**Document:**

Entertainment calendar (June 13-19, 2013)

Jun. 13, 2013 @ 01:16 AM


TRIAD JUNETEENTH Africana Festival will be held 11 a.m.-5 p.m. Saturday at Lawrence Joel Veterans Memorial Coliseum Annex, 2825 University Parkway, Winston-Salem. This year’s theme is “At the Crossroads of Freedom and Equality: The Emancipation Proclamation and the March on Washington,” to mark the 150th and 50th, respectively, of each. Events include drumming and dancing demonstrations; musical performances; a farmers’ market; historical displays; a children’s area, a bake-off; interactive quilting demonstrations; art exhibits; vendors and an “I Have a Dream” speech competition for students. Free, www.triadculturalarts.org, 757-8556 


GUILFORD MILITIA encampment will be staged by Revolutionary Militia Reenactment group 10 a.m.-4 p.m. Saturday at the High Point Museum, 1859 E. Lexington Ave. Free


MUSIC ACADEMY of the American South festival will be held Friday-Sunday at UNC School of the Arts and Old Salem Museums & Gardens in Winston-Salem.
It is sponsored by UNC School of the Arts.
The festival is designed to celebrate the music of the American South through performances and workshops. A focus of this year’s festival is the interactions of American roots music (bluegrass, blues, folks, gospel and Moravian music) with each other and with other genres.
All events take place at UNCSA, 1533 S. Main St., unless otherwise noted.

**Dataset extract:**
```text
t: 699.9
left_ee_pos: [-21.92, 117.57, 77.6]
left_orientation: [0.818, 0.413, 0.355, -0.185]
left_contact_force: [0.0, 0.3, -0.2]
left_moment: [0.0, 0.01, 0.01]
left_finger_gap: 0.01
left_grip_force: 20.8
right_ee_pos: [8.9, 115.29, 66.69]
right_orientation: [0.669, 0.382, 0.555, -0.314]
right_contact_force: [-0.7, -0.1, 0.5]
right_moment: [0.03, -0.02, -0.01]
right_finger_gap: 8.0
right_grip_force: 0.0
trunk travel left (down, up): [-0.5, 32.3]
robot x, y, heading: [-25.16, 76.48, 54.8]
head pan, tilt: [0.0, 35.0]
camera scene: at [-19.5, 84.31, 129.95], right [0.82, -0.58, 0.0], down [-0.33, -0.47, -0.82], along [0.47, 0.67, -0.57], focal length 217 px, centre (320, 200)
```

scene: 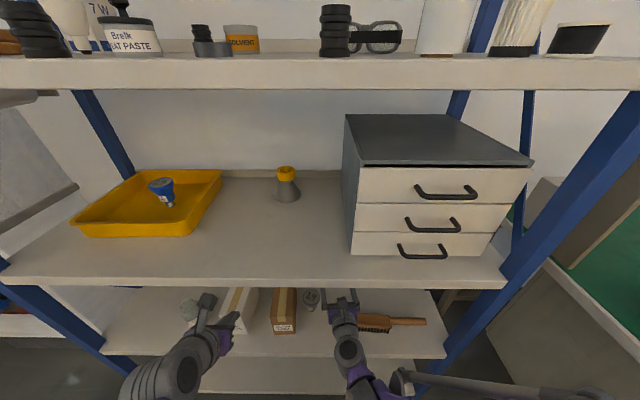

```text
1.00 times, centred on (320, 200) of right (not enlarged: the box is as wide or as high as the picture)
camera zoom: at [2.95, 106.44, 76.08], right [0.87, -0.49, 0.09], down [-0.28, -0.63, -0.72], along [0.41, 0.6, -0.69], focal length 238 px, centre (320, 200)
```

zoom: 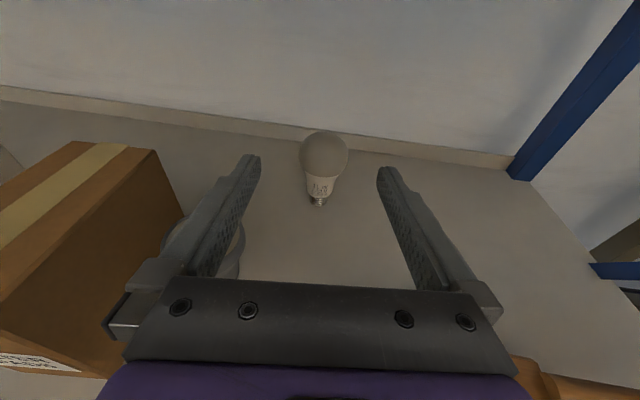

**Brief:** Please continue the document.

**Exercise response:**
The schedule is:
•  Friday — “The Household Muse: Salem Composers of the 19th Century,” 7:30 p.m. at Home Moravian Church in Old Salem; featuring Hannah Carter, Mary Siebert, Glenn Siebert, Jason McKinney, Susan Foster and Barbara Lister-Sink. $10 for students, $13 for adults;
Saturday — Master class with The Kruger Brothers at 11 a.m.; picnic lunch and bluegrass jam session at 12:30 p.m.; performance, “British Ballads and their American Cousins” by Molly Andrews at 2 p.m.; screening of Muscle Shoals film documentary at 3:30 p.m.; discussion about the music of Muscle Shoals hosted by Jim Lauderdale with Muscle Shoals musicians Spooner Oldham, Dan Penn and David Hood at 5:15 p.m.;
Concert by The Kruger Brothers, Jim Lauderdale and The Amigos Band with guests from Muscle Shoals at 7:30 p.m.; $20 for students and $25 for adults;
Sunday — Master class by David Holt at 1:30 p.m.;  Blues Summit with an interview and performance hosted by Logie Meachum with Big Ron Hunter and Boo Hanks at 3 p.m.;   collaborative jam/recording session at 4 p.m., followed by an informal jam session and picnic at St. Philips Heritage Center in Old Salem;
Performances by David Holt, The Branchettes, Laurelyn Dossett at 7:30 p.m. at St. Philips Heritage Center, Old Salem Museums & Gardens; $18 for students; $20 for adults.
Workshops and master classes are free and open to the public. Tickets to concerts are available at the Stevens Center, 721-1945, or online at uncsa.edu/maas.

TRIAD PRIDE Men’s Chorus performs at 8 p.m. Saturday in Watson Hall at UNC School of the Arts, 1533 S. Main St., Winston-Salem. The program, “The Big Gay Sing,” features songs including “Single Ladies,” “Like a Prayer,” “Born This Way” and “Dancing Queen.” $15 in advance (www.triadpridemenschorus.org, 589-6267), $20 at the door

THE COLLABATIVE sponsors its debut concert at 7:30 p.m. Saturday at Mack and Mack, 220 S. Elm St., Greensboro. Performers are Channing & Quinn from Nashville and Dave Fox and Draves from Meldavia of Greensboro. $10, plus a $1.54 fee, thecollabative.eventbrite.com

“JAZZ IN JUNE” series continues with a performance at noon Tuesday at West Market Street United Methodist Church, 302 W. Market St., Greensboro. The free concerts feature Mark Freundt Trio and the church chancel choir.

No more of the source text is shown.